According to Utah’s agreement with the startup, Banjo will provide software solutions using artificial intelligence capable of accessing and analyzing thousands of live data sources simultaneously to provide real-time information to law enforcement, cities, counties, state agencies, etc.
Banjo is also bound to provide real-time content discovery by location across all media networks. These include social media platforms, Facebook, Twitter, Instagram, news outlets, and blogs. It will also monitor live 911 calls, automatic vehicle location (police, fire, EMS, Planes, Trains, etc.), traffic applications, and weather. Public cameras, satellites, traffic cameras, alarm centers, sensors (air quality, chemicals, etc.) are also in Banjo’s remit.
The State requires Banjo to help multiple agencies better serve the public through quicker response times to real-time events.
Therefore, Banjo will use AI to monitor all of the above data, humanly not possible. Banjo’s AI will also analyze the feeds from thousands of public surveillance cameras.
Privacy concerns
Banjo processes all this data after stripping out all personally identifiable information to respect privacy concerns.

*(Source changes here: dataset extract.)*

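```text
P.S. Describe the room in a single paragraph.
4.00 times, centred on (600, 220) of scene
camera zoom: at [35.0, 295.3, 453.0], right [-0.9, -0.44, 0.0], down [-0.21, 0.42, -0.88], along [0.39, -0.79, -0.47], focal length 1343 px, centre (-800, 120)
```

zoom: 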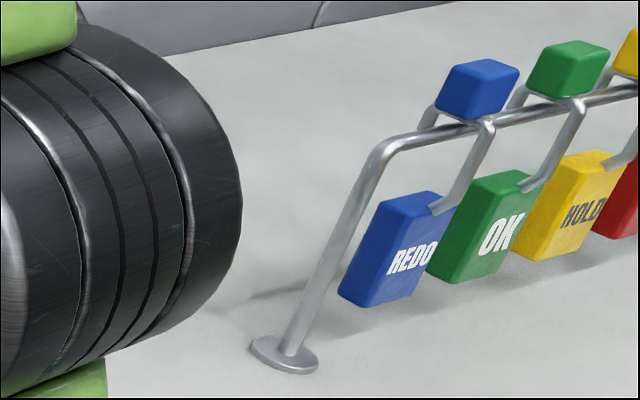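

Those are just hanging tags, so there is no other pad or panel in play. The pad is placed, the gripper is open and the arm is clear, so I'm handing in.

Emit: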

The company tries to allay fears of it becoming an all-knowing, Orwellian ‘big brother’ that would ride roughshod on citizens’ right to privacy.
“We strip out all personally identifiable information,” said Bryan Smith, Banjo’s top lobbyist at a meeting with state officials in August. “We’re not trying to ID a suspect at all. “
“What we’re trying to do is point you guys to a problem. We’re telling you where the needle in a haystack is, not who that problem is.”
According to Banjo’s website, Founder and CEO Damien Patton is “an industry authority on the ethical use of AI and data.”
“From day one we’ve stripped personal identifiable information (PII) from all of our data, where even our engineers cannot deanonymize it,” Patton said last year.
The Banjo site also claims that the startup’s first patents centered around protecting user privacy by delivering information without any personally identifiable information.
Banjo folklore
One story related by Banjo is about the 2017 Las Vegas shooting at Mandalay Bay. Within minutes of the shooting, the company could parse a Facebook Live video in which somebody said something about gunshots in Spanish. Simultaneously, Banjo gathered camera footage from the Vegas Strip that showed people running helter-skelter. These data points, along with a tweet, enabled the company to say with confidence that “a mass shooting was happening. Sadly, we weren’t working with law enforcement at the time.”
Further, in 2018, Banjo participated in a simulated child abduction drill conducted by the Utah Attorney General and law enforcement. It took a staff of 100 police officers eight hours to recover the simulated child. According to Ric Cantrell, chief of staff, Banjo located the child in 27 seconds. It also claimed: “We could have helped them recover the child in four minutes.”
Banjo: Treading the fine line
However, it’s a tricky trade-off between citizens’ privacy rights and their safety.
“I’ve run out of adjectives to describe how upsetting and dystopian things like this are,” said Chris Gilliard, a professor at Macomb Community College who studies police surveillance and privacy, to Vice.
“AI-infused eyesight is a superpower that we haven’t seen before in policing, and is something we really should have rules about and discuss whether that’s OK,” said Andrew Ferguson, author of The Rise of Big Data Policing: Surveillance, Race, and the Future of Law Enforcement, to Vice.
But the benefits of deploying AI in law enforcement are hard to dismiss.
“We want to make sure that we utilize appropriate technology to keep people safe,” Cantrell says. “Which is our mission, right?”